▶ **Task instructions**: Check every line of the material below for the string "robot", and return the ones that have it.
START Collected material
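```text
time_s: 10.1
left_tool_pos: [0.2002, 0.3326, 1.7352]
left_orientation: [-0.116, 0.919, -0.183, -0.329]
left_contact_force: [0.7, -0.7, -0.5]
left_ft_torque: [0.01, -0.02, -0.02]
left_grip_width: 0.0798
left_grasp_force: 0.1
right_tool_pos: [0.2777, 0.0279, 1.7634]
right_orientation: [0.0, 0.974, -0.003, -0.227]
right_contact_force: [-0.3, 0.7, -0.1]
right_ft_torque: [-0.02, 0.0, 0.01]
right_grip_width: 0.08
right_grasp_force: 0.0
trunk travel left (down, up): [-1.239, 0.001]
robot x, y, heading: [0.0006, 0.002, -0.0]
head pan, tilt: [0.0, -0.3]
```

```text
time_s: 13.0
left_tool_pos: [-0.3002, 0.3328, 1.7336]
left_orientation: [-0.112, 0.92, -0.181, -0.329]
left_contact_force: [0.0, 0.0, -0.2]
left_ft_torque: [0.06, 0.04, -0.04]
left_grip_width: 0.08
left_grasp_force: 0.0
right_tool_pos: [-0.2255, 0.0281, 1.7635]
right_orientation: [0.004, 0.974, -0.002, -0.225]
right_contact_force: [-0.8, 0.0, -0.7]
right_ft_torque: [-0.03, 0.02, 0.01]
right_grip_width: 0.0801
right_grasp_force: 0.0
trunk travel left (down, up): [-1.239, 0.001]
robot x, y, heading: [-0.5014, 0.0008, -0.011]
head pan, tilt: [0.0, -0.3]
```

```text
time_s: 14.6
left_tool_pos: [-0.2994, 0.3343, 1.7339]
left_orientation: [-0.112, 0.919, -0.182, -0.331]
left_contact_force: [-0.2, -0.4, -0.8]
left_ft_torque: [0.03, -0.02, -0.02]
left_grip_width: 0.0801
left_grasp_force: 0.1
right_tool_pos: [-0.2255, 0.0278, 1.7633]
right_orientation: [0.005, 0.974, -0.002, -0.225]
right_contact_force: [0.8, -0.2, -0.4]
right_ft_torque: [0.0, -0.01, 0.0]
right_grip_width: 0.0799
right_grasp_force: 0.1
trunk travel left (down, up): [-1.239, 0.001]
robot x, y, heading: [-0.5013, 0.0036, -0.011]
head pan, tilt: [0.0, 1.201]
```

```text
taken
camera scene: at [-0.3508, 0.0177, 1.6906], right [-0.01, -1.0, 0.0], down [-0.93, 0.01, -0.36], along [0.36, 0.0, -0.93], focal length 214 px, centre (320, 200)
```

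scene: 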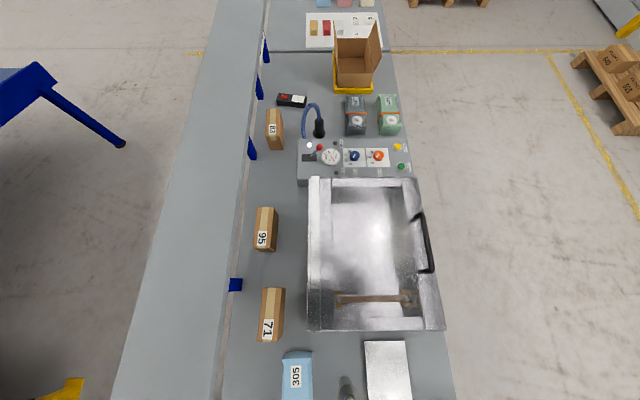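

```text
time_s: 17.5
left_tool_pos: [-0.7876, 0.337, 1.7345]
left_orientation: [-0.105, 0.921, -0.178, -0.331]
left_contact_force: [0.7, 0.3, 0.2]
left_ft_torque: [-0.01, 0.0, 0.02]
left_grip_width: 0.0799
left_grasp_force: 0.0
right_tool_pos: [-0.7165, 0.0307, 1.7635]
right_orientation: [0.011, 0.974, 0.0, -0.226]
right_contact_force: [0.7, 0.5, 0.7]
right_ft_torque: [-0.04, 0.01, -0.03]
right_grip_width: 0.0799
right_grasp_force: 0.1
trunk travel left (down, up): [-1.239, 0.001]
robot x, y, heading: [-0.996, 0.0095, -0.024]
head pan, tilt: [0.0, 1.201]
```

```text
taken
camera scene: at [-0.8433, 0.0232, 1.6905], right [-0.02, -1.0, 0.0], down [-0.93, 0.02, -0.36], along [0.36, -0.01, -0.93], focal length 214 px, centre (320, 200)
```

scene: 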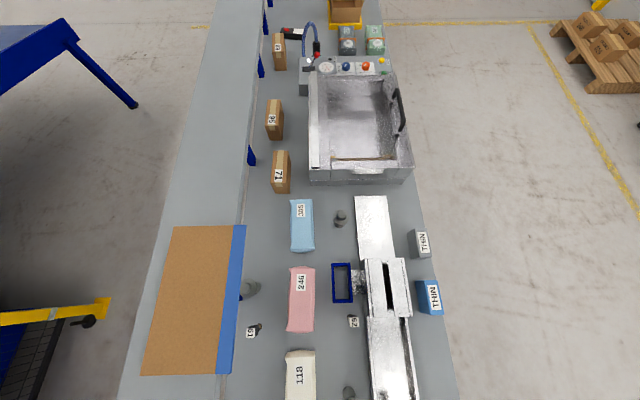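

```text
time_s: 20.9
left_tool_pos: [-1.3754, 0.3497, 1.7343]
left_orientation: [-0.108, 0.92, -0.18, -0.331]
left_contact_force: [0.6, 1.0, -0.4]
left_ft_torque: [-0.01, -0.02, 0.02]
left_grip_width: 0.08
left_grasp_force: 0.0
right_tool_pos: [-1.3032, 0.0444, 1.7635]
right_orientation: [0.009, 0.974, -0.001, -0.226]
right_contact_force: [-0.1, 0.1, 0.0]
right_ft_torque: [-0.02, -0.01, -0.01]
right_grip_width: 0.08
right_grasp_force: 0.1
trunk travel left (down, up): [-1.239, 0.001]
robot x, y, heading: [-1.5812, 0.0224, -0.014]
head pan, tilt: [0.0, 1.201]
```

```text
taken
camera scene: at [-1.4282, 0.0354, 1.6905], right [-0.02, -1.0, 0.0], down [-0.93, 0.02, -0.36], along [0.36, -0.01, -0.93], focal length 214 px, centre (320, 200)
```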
END Collected material
▶ **Answer for this exercise**:
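robot x, y, heading: [0.0006, 0.002, -0.0]
robot x, y, heading: [-0.5014, 0.0008, -0.011]
robot x, y, heading: [-0.5013, 0.0036, -0.011]
robot x, y, heading: [-0.996, 0.0095, -0.024]
robot x, y, heading: [-1.5812, 0.0224, -0.014]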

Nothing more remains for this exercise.